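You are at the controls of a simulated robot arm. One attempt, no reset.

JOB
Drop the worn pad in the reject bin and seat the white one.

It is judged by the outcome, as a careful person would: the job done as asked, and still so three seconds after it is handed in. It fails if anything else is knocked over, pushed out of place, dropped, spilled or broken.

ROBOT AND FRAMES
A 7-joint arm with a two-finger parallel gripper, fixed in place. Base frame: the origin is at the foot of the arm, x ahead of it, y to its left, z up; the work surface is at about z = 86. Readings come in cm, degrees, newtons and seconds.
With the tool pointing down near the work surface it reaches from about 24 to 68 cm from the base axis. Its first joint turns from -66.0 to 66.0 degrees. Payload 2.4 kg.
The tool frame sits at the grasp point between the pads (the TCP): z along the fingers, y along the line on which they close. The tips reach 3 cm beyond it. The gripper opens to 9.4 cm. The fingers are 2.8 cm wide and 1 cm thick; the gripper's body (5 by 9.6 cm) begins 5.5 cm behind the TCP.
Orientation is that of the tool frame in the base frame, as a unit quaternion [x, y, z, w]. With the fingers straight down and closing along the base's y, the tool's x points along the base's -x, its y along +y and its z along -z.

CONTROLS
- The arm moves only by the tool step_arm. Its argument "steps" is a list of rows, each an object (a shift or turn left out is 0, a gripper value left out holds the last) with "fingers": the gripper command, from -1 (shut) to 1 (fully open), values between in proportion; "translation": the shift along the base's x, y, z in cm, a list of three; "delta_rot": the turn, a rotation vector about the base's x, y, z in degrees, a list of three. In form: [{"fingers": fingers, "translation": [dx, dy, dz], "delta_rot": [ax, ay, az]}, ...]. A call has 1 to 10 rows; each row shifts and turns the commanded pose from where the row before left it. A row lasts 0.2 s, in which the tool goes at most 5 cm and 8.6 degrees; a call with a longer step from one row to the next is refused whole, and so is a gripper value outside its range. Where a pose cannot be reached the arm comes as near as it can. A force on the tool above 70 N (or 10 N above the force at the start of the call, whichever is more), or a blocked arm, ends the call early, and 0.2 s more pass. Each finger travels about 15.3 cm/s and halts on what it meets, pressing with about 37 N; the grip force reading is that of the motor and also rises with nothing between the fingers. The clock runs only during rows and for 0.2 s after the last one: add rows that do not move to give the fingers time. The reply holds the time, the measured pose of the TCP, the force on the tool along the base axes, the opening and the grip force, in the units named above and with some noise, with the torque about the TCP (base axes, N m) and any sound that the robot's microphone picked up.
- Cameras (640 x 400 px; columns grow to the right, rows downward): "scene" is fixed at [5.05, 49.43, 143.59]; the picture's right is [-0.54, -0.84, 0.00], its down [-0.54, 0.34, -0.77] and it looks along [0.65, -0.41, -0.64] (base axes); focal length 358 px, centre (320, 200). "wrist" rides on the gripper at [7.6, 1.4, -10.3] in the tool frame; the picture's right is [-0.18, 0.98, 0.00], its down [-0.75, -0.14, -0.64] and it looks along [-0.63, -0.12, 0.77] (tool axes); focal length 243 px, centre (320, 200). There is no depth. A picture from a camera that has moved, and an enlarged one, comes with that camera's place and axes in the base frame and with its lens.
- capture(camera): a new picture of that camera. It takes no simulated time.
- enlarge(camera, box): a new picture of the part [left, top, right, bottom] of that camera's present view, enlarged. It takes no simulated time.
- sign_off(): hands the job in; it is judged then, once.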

# # #

Copy out the whole listing, exactly as written. Use JSON: a list with one string for each line that is not empty.

§ Finished exercise:
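[
  "You are at the controls of a simulated robot arm. One attempt, no reset.",
  "JOB",
  "Drop the worn pad in the reject bin and seat the white one.",
  "It is judged by the outcome, as a careful person would: the job done as asked, and still so three seconds after it is handed in. It fails if anything else is knocked over, pushed out of place, dropped, spilled or broken.",
  "ROBOT AND FRAMES",
  "A 7-joint arm with a two-finger parallel gripper, fixed in place. Base frame: the origin is at the foot of the arm, x ahead of it, y to its left, z up; the work surface is at about z = 86. Readings come in cm, degrees, newtons and seconds.",
  "With the tool pointing down near the work surface it reaches from about 24 to 68 cm from the base axis. Its first joint turns from -66.0 to 66.0 degrees. Payload 2.4 kg.",
  "The tool frame sits at the grasp point between the pads (the TCP): z along the fingers, y along the line on which they close. The tips reach 3 cm beyond it. The gripper opens to 9.4 cm. The fingers are 2.8 cm wide and 1 cm thick; the gripper's body (5 by 9.6 cm) begins 5.5 cm behind the TCP.",
  "Orientation is that of the tool frame in the base frame, as a unit quaternion [x, y, z, w]. With the fingers straight down and closing along the base's y, the tool's x points along the base's -x, its y along +y and its z along -z.",
  "CONTROLS",
  "- The arm moves only by the tool step_arm. Its argument \"steps\" is a list of rows, each an object (a shift or turn left out is 0, a gripper value left out holds the last) with \"fingers\": the gripper command, from -1 (shut) to 1 (fully open), values between in proportion; \"translation\": the shift along the base's x, y, z in cm, a list of three; \"delta_rot\": the turn, a rotation vector about the base's x, y, z in degrees, a list of three. In form: [{\"fingers\": fingers, \"translation\": [dx, dy, dz], \"delta_rot\": [ax, ay, az]}, ...]. A call has 1 to 10 rows; each row shifts and turns the commanded pose from where the row before left it. A row lasts 0.2 s, in which the tool goes at most 5 cm and 8.6 degrees; a call with a longer step from one row to the next is refused whole, and so is a gripper value outside its range. Where a pose cannot be reached the arm comes as near as it can. A force on the tool above 70 N (or 10 N above the force at the start of the call, whichever is more), or a blocked arm, ends the call early, and 0.2 s more pass. Each finger travels about 15.3 cm/s and halts on what it meets, pressing with about 37 N; the grip force reading is that of the motor and also rises with nothing between the fingers. The clock runs only during rows and for 0.2 s after the last one: add rows that do not move to give the fingers time. The reply holds the time, the measured pose of the TCP, the force on the tool along the base axes, the opening and the grip force, in the units named above and with some noise, with the torque about the TCP (base axes, N m) and any sound that the robot's microphone picked up.",
  "- Cameras (640 x 400 px; columns grow to the right, rows downward): \"scene\" is fixed at [5.05, 49.43, 143.59]; the picture's right is [-0.54, -0.84, 0.00], its down [-0.54, 0.34, -0.77] and it looks along [0.65, -0.41, -0.64] (base axes); focal length 358 px, centre (320, 200). \"wrist\" rides on the gripper at [7.6, 1.4, -10.3] in the tool frame; the picture's right is [-0.18, 0.98, 0.00], its down [-0.75, -0.14, -0.64] and it looks along [-0.63, -0.12, 0.77] (tool axes); focal length 243 px, centre (320, 200). There is no depth. A picture from a camera that has moved, and an enlarged one, comes with that camera's place and axes in the base frame and with its lens.",
  "- capture(camera): a new picture of that camera. It takes no simulated time.",
  "- enlarge(camera, box): a new picture of the part [left, top, right, bottom] of that camera's present view, enlarged. It takes no simulated time.",
  "- sign_off(): hands the job in; it is judged then, once."
]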